• STATED PROBLEM:
List every line below containing "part".

• DATA EXTRACT:
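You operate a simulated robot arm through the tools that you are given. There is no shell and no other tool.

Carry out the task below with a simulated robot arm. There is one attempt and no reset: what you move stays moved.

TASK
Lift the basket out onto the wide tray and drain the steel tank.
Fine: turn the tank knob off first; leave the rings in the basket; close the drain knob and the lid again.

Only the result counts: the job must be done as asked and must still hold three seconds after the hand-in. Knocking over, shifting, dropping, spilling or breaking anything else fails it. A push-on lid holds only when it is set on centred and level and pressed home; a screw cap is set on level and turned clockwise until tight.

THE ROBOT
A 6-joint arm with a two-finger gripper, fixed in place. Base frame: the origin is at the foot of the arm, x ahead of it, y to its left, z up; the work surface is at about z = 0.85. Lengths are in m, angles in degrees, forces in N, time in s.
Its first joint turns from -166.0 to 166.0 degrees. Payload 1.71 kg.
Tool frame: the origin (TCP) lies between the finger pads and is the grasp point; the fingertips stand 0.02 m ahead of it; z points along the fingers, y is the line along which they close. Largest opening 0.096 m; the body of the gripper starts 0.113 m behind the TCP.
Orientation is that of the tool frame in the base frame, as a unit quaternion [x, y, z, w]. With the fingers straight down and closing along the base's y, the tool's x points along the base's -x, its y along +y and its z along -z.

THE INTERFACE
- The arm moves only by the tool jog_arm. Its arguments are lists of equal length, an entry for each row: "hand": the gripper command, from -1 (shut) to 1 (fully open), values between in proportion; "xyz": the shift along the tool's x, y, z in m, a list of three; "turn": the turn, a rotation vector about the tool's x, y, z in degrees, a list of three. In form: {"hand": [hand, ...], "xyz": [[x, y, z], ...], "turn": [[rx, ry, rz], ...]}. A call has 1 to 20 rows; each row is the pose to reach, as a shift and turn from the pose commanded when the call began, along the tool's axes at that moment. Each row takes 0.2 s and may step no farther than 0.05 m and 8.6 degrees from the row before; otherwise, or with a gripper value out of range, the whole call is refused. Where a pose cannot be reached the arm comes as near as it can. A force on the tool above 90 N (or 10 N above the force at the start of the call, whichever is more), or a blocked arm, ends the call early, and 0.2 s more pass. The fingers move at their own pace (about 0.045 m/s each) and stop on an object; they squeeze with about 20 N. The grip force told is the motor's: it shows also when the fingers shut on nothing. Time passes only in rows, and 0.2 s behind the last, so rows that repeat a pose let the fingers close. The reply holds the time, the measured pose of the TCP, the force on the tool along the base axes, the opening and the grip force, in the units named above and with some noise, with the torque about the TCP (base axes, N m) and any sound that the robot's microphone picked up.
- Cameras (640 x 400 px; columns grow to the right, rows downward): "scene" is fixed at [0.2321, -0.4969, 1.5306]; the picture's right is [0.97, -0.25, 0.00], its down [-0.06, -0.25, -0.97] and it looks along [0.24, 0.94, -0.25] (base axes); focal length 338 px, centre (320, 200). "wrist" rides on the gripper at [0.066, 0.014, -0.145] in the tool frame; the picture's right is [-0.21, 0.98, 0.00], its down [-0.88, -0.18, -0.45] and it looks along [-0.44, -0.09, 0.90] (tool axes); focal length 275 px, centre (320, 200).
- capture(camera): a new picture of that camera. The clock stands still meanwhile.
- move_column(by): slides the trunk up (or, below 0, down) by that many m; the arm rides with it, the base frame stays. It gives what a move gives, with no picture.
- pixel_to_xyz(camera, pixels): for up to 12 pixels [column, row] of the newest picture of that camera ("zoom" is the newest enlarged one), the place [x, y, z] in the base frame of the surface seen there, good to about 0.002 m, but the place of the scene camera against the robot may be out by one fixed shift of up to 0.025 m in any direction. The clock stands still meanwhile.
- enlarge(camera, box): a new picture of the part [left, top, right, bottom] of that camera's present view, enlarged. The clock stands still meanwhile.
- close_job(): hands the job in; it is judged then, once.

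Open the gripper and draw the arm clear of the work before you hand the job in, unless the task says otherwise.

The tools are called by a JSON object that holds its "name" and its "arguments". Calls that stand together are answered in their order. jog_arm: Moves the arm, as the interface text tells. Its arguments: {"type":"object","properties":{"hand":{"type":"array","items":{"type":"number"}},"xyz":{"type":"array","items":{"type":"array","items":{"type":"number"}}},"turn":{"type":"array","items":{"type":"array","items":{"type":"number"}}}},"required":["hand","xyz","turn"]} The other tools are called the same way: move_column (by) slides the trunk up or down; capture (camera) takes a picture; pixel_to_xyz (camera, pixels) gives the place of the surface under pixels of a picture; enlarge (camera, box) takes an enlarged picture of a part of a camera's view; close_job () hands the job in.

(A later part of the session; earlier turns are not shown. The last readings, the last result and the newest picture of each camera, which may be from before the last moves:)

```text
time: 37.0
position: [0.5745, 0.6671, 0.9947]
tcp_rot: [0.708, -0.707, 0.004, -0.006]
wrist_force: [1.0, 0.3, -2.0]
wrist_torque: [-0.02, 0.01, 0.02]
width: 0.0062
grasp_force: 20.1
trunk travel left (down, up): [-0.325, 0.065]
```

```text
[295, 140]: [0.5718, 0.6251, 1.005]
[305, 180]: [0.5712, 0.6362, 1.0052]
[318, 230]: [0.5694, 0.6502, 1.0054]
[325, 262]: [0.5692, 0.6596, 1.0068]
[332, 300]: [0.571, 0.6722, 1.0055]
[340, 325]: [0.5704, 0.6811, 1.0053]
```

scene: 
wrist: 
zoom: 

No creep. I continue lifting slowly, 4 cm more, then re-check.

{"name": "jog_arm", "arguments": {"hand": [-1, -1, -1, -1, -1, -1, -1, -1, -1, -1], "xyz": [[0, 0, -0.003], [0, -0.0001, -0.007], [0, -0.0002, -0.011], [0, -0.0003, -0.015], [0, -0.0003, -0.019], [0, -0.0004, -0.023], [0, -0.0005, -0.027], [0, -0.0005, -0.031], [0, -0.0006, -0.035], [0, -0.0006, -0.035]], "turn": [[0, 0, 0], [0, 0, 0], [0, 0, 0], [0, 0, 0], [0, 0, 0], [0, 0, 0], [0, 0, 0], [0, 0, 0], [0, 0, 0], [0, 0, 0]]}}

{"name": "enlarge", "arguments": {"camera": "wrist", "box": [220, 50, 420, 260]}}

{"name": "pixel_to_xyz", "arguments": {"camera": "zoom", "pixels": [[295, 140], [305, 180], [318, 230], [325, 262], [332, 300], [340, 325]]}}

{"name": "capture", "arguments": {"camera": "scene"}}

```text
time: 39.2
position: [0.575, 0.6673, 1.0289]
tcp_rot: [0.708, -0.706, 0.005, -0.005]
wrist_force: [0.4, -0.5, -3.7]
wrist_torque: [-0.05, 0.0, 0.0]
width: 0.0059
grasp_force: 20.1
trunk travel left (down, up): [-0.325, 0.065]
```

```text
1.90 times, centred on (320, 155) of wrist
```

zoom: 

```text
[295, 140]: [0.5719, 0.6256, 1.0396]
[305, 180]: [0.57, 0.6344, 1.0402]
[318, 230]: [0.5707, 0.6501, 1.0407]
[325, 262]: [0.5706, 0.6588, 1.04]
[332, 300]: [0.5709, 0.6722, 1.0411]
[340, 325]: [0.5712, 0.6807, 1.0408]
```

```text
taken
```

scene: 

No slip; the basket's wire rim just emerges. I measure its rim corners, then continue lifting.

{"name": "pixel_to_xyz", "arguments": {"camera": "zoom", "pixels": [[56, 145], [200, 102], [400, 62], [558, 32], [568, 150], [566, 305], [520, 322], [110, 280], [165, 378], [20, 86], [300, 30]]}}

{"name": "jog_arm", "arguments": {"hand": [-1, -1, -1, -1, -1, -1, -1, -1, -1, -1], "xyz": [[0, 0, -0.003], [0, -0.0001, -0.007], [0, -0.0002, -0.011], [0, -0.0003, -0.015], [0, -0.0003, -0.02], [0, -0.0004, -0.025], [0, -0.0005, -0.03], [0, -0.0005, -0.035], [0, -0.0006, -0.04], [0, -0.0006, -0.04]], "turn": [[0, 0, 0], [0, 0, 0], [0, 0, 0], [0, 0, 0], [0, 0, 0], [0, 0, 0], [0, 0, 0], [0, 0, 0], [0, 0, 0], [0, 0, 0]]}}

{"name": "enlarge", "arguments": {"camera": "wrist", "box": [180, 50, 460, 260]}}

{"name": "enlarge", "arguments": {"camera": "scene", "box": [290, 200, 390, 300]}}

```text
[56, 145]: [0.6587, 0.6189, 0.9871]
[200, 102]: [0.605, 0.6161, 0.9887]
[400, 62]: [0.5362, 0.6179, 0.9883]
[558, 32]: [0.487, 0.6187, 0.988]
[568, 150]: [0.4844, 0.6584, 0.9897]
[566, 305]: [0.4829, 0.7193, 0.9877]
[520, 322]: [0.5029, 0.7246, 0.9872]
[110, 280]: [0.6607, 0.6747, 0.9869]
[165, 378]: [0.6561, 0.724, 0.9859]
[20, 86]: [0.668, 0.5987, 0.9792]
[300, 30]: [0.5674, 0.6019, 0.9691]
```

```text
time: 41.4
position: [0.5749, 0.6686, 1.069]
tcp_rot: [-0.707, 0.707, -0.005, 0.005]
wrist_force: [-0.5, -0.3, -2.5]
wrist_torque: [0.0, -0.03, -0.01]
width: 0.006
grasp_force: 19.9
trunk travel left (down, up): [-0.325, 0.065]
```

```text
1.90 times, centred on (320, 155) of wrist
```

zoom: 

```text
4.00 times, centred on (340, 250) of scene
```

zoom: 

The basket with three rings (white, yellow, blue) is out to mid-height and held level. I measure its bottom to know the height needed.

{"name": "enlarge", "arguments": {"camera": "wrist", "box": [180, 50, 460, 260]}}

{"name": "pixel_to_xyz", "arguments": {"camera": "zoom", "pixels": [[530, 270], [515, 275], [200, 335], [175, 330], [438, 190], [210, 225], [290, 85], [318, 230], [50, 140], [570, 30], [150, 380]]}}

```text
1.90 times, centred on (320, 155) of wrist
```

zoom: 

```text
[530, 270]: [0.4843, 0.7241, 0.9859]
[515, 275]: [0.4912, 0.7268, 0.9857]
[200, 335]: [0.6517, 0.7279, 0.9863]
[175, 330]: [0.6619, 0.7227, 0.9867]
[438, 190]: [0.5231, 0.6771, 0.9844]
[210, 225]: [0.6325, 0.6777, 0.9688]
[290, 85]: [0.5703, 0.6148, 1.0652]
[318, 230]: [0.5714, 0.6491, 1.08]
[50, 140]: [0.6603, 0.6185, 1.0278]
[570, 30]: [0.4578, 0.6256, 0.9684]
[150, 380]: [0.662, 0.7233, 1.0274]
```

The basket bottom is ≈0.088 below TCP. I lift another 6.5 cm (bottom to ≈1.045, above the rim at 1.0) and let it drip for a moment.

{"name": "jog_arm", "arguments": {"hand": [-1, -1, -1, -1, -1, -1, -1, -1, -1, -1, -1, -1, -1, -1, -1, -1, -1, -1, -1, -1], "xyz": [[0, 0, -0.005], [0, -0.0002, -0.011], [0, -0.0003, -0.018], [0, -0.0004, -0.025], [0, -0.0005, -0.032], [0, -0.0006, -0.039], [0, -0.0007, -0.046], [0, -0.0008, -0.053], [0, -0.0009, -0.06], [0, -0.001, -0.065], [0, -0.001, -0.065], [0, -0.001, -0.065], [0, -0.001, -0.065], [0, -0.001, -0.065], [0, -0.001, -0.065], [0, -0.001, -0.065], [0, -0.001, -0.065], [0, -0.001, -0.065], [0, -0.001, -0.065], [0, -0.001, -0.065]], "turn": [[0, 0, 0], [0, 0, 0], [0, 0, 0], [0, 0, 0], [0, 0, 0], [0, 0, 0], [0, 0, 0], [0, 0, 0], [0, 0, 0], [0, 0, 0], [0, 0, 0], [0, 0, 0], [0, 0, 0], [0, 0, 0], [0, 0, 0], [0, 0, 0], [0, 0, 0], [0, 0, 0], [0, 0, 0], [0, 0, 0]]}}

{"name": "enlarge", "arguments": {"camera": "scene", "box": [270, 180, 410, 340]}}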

• TASK RESPONSE:
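- enlarge(camera, box): a new picture of the part [left, top, right, bottom] of that camera's present view, enlarged. The clock stands still meanwhile.
The tools are called by a JSON object that holds its "name" and its "arguments". Calls that stand together are answered in their order. jog_arm: Moves the arm, as the interface text tells. Its arguments: {"type":"object","properties":{"hand":{"type":"array","items":{"type":"number"}},"xyz":{"type":"array","items":{"type":"array","items":{"type":"number"}}},"turn":{"type":"array","items":{"type":"array","items":{"type":"number"}}}},"required":["hand","xyz","turn"]} The other tools are called the same way: move_column (by) slides the trunk up or down; capture (camera) takes a picture; pixel_to_xyz (camera, pixels) gives the place of the surface under pixels of a picture; enlarge (camera, box) takes an enlarged picture of a part of a camera's view; close_job () hands the job in.
(A later part of the session; earlier turns are not shown. The last readings, the last result and the newest picture of each camera, which may be from before the last moves:)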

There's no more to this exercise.